### Problem
Copy each line exactly. Leave nothing out. Return a JSON list in which every string is one line; blank lines are skipped.

*** Supplied information ***

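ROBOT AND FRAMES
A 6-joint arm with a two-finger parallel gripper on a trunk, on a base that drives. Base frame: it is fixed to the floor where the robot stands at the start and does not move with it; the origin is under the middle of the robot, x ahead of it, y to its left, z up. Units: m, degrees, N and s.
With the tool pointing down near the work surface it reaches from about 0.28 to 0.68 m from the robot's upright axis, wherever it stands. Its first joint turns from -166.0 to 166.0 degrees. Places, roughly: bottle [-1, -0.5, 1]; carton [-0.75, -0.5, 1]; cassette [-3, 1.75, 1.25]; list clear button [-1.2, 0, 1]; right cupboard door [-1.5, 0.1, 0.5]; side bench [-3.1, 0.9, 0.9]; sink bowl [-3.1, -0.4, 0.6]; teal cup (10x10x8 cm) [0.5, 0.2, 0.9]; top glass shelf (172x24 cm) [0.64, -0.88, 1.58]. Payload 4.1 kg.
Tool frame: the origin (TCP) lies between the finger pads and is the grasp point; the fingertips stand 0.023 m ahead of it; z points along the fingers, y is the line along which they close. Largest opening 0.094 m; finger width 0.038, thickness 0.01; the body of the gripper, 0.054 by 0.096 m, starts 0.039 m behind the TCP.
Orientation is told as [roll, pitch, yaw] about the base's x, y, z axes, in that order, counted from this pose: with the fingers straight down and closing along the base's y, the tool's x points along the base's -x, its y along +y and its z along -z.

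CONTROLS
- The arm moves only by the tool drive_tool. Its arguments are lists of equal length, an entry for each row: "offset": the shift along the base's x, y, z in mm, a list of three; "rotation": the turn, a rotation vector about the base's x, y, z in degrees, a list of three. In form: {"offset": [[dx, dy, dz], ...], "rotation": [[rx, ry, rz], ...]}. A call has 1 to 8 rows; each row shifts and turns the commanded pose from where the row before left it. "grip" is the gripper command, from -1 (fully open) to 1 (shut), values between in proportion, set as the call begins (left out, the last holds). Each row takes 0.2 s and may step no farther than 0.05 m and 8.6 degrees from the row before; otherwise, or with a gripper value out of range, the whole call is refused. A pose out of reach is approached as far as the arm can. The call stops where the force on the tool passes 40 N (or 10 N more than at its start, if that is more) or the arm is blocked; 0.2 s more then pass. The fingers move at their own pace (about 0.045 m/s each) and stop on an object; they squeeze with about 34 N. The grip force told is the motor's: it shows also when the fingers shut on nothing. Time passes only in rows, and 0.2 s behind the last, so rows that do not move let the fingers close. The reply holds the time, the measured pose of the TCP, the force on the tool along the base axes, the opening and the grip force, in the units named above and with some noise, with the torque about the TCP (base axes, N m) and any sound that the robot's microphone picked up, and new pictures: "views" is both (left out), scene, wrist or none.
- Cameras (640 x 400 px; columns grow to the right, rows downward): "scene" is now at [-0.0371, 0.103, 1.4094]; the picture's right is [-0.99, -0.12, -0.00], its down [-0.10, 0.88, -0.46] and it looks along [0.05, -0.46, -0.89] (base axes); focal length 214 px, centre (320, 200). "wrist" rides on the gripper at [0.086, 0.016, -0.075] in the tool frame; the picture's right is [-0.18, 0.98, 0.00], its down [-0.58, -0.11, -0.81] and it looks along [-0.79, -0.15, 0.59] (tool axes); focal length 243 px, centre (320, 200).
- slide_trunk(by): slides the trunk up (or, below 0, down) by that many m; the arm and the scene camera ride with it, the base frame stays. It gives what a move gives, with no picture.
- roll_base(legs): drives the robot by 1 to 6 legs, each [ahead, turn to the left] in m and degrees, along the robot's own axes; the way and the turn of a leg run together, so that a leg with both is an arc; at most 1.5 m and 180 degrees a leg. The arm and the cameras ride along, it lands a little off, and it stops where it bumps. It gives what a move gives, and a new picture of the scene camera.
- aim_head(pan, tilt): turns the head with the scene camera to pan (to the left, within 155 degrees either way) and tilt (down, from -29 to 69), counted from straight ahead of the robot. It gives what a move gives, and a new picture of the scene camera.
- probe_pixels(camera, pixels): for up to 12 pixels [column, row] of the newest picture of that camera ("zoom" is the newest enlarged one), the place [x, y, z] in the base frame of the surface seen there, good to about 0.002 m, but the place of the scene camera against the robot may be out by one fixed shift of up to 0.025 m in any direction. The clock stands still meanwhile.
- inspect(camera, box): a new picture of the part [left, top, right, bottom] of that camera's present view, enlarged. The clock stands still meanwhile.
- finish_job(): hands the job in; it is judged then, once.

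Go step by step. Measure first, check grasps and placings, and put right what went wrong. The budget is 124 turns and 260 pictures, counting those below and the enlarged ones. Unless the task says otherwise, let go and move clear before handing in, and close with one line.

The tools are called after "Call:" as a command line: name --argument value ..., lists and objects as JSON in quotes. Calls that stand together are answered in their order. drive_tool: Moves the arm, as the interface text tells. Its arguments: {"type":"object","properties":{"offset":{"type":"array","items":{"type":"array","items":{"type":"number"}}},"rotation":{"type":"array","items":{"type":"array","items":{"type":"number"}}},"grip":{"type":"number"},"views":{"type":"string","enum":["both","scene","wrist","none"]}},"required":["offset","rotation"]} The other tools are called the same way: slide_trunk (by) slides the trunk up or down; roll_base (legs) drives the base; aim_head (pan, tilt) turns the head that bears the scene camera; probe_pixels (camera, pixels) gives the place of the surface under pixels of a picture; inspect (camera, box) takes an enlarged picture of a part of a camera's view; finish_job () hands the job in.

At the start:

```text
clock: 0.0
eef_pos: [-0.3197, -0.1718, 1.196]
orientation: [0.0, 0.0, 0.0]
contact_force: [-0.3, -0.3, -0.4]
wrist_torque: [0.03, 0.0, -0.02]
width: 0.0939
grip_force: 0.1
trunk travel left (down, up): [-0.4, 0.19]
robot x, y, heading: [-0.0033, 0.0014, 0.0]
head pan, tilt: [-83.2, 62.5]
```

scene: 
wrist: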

***

### Output below
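[
  "ROBOT AND FRAMES",
  "A 6-joint arm with a two-finger parallel gripper on a trunk, on a base that drives. Base frame: it is fixed to the floor where the robot stands at the start and does not move with it; the origin is under the middle of the robot, x ahead of it, y to its left, z up. Units: m, degrees, N and s.",
  "With the tool pointing down near the work surface it reaches from about 0.28 to 0.68 m from the robot's upright axis, wherever it stands. Its first joint turns from -166.0 to 166.0 degrees. Places, roughly: bottle [-1, -0.5, 1]; carton [-0.75, -0.5, 1]; cassette [-3, 1.75, 1.25]; list clear button [-1.2, 0, 1]; right cupboard door [-1.5, 0.1, 0.5]; side bench [-3.1, 0.9, 0.9]; sink bowl [-3.1, -0.4, 0.6]; teal cup (10x10x8 cm) [0.5, 0.2, 0.9]; top glass shelf (172x24 cm) [0.64, -0.88, 1.58]. Payload 4.1 kg.",
  "Tool frame: the origin (TCP) lies between the finger pads and is the grasp point; the fingertips stand 0.023 m ahead of it; z points along the fingers, y is the line along which they close. Largest opening 0.094 m; finger width 0.038, thickness 0.01; the body of the gripper, 0.054 by 0.096 m, starts 0.039 m behind the TCP.",
  "Orientation is told as [roll, pitch, yaw] about the base's x, y, z axes, in that order, counted from this pose: with the fingers straight down and closing along the base's y, the tool's x points along the base's -x, its y along +y and its z along -z.",
  "CONTROLS",
  "- The arm moves only by the tool drive_tool. Its arguments are lists of equal length, an entry for each row: \"offset\": the shift along the base's x, y, z in mm, a list of three; \"rotation\": the turn, a rotation vector about the base's x, y, z in degrees, a list of three. In form: {\"offset\": [[dx, dy, dz], ...], \"rotation\": [[rx, ry, rz], ...]}. A call has 1 to 8 rows; each row shifts and turns the commanded pose from where the row before left it. \"grip\" is the gripper command, from -1 (fully open) to 1 (shut), values between in proportion, set as the call begins (left out, the last holds). Each row takes 0.2 s and may step no farther than 0.05 m and 8.6 degrees from the row before; otherwise, or with a gripper value out of range, the whole call is refused. A pose out of reach is approached as far as the arm can. The call stops where the force on the tool passes 40 N (or 10 N more than at its start, if that is more) or the arm is blocked; 0.2 s more then pass. The fingers move at their own pace (about 0.045 m/s each) and stop on an object; they squeeze with about 34 N. The grip force told is the motor's: it shows also when the fingers shut on nothing. Time passes only in rows, and 0.2 s behind the last, so rows that do not move let the fingers close. The reply holds the time, the measured pose of the TCP, the force on the tool along the base axes, the opening and the grip force, in the units named above and with some noise, with the torque about the TCP (base axes, N m) and any sound that the robot's microphone picked up, and new pictures: \"views\" is both (left out), scene, wrist or none.",
  "- Cameras (640 x 400 px; columns grow to the right, rows downward): \"scene\" is now at [-0.0371, 0.103, 1.4094]; the picture's right is [-0.99, -0.12, -0.00], its down [-0.10, 0.88, -0.46] and it looks along [0.05, -0.46, -0.89] (base axes); focal length 214 px, centre (320, 200). \"wrist\" rides on the gripper at [0.086, 0.016, -0.075] in the tool frame; the picture's right is [-0.18, 0.98, 0.00], its down [-0.58, -0.11, -0.81] and it looks along [-0.79, -0.15, 0.59] (tool axes); focal length 243 px, centre (320, 200).",
  "- slide_trunk(by): slides the trunk up (or, below 0, down) by that many m; the arm and the scene camera ride with it, the base frame stays. It gives what a move gives, with no picture.",
  "- roll_base(legs): drives the robot by 1 to 6 legs, each [ahead, turn to the left] in m and degrees, along the robot's own axes; the way and the turn of a leg run together, so that a leg with both is an arc; at most 1.5 m and 180 degrees a leg. The arm and the cameras ride along, it lands a little off, and it stops where it bumps. It gives what a move gives, and a new picture of the scene camera.",
  "- aim_head(pan, tilt): turns the head with the scene camera to pan (to the left, within 155 degrees either way) and tilt (down, from -29 to 69), counted from straight ahead of the robot. It gives what a move gives, and a new picture of the scene camera.",
  "- probe_pixels(camera, pixels): for up to 12 pixels [column, row] of the newest picture of that camera (\"zoom\" is the newest enlarged one), the place [x, y, z] in the base frame of the surface seen there, good to about 0.002 m, but the place of the scene camera against the robot may be out by one fixed shift of up to 0.025 m in any direction. The clock stands still meanwhile.",
  "- inspect(camera, box): a new picture of the part [left, top, right, bottom] of that camera's present view, enlarged. The clock stands still meanwhile.",
  "- finish_job(): hands the job in; it is judged then, once.",
  "Go step by step. Measure first, check grasps and placings, and put right what went wrong. The budget is 124 turns and 260 pictures, counting those below and the enlarged ones. Unless the task says otherwise, let go and move clear before handing in, and close with one line.",
  "The tools are called after \"Call:\" as a command line: name --argument value ..., lists and objects as JSON in quotes. Calls that stand together are answered in their order. drive_tool: Moves the arm, as the interface text tells. Its arguments: {\"type\":\"object\",\"properties\":{\"offset\":{\"type\":\"array\",\"items\":{\"type\":\"array\",\"items\":{\"type\":\"number\"}}},\"rotation\":{\"type\":\"array\",\"items\":{\"type\":\"array\",\"items\":{\"type\":\"number\"}}},\"grip\":{\"type\":\"number\"},\"views\":{\"type\":\"string\",\"enum\":[\"both\",\"scene\",\"wrist\",\"none\"]}},\"required\":[\"offset\",\"rotation\"]} The other tools are called the same way: slide_trunk (by) slides the trunk up or down; roll_base (legs) drives the base; aim_head (pan, tilt) turns the head that bears the scene camera; probe_pixels (camera, pixels) gives the place of the surface under pixels of a picture; inspect (camera, box) takes an enlarged picture of a part of a camera's view; finish_job () hands the job in.",
  "At the start:",
  "```text",
  "clock: 0.0",
  "eef_pos: [-0.3197, -0.1718, 1.196]",
  "orientation: [0.0, 0.0, 0.0]",
  "contact_force: [-0.3, -0.3, -0.4]",
  "wrist_torque: [0.03, 0.0, -0.02]",
  "width: 0.0939",
  "grip_force: 0.1",
  "trunk travel left (down, up): [-0.4, 0.19]",
  "robot x, y, heading: [-0.0033, 0.0014, 0.0]",
  "head pan, tilt: [-83.2, 62.5]",
  "```",
  "scene: ",
  "wrist:"
]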